FBI director calls antifa ‘a real thing’
FBI Director Christopher Wray described antifa as “a real thing” during a hearing Thursday on Capitol Hill, noting that the bureau has open cases against individuals who self-identify as anti-fascist activists.
Wray, who was testifying before the House Homeland Security Committee as part of its worldwide threats hearing, was responded to questions about the level of threat the movement poses.
“Antifa is a real thing. It’s not a fiction,” Wray said of the far-left group.
“We look at antifa as more of an ideology or a movement than we do an organization. We do have quite a number of properly predicated domestic terrorism investigations into violent anarchist extremists, any number of whom self-identify with the antifa movement,” he added.

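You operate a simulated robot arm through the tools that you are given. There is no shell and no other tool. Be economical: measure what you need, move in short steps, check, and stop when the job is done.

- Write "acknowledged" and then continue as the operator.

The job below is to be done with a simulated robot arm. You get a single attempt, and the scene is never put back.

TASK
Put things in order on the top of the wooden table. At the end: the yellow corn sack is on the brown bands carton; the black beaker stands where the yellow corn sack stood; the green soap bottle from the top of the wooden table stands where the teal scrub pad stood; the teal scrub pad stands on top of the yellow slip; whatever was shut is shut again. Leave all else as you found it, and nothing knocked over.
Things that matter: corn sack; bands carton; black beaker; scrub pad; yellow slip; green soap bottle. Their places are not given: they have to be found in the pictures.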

The FBI chief also said that some who identify with the antifa movement have been coalescing regionally in certain areas, and that the FBI is examining potential violence from these small groups or nodes.
“We are actively investigating the potential violence from these regional nodes, if you will,” Wray said.
He was pressed repeatedly on the topic of antifa by both sides, but Democrats and Republicans framed their questions about antifa far differently, with Democrats appearing to seek responses with a low evaluation of the threat posed by antifa and Republicans appearing to seek ones with a higher threat evaluation.
“There have been statements by top people here in fact, [House Judiciary Committee] Chairman [Jerry] Nadler [D-N.Y.] has said on the floor of the U.S. House of Representatives that basically antifa is a fantasy made up of the radical right or Fox News or something to that effect. Would you agree with that?” asked Rep. Debbie Lesko (R-Ariz.), a staunch defender of President Trump.
“Is antifa a total fantasy, or is it real?” she added.
“So when we hear officials say antifa is the biggest threat on the left, are they being correct?” asked Rep. Bennie Thompson (D-Miss.), chairman of the panel.
Wray offered a similar response each time, that it is a movement not an organization, but that antifa is real and the bureau has domestic extremism cases opened on individuals who self-identify as part of it.
“We don’t really think of threats in terms of left or right at the FBI. We are focused on the violence, not the ideology,” Wray also repeatedly said.
Racially motivated violent extremists, violent anarchist extremists, militia types, sovereign citizens and other groups all fall into the broader umbrella of domestic terrorism cases at the FBI, according to Wray.
The probings over antifa come as President Trump and members of his administration have sought to attribute violence and vandalism by protesters in Portland, Ore., as being part of it.
“I think there are anarchists and far-left groups involved in the violence in Portland,” Attorney General William Barr said in testimony before Capitol Hill earlier this year. “I think antifa is involved in Portland.”
Democrats, meanwhile, have sought to deny that antifa is to blame for the violence while highlighting crimes committed by far-right and white supremacist organizations.
When asked in July by Austen Fletcher, a pro-Trump political activist, whether he disavows violence caused by antifa in Portland, Nadler described violence caused by the far-left movement as a myth.
“That’s a myth that’s being spread only in Washington, D.C.,” Nadler replied.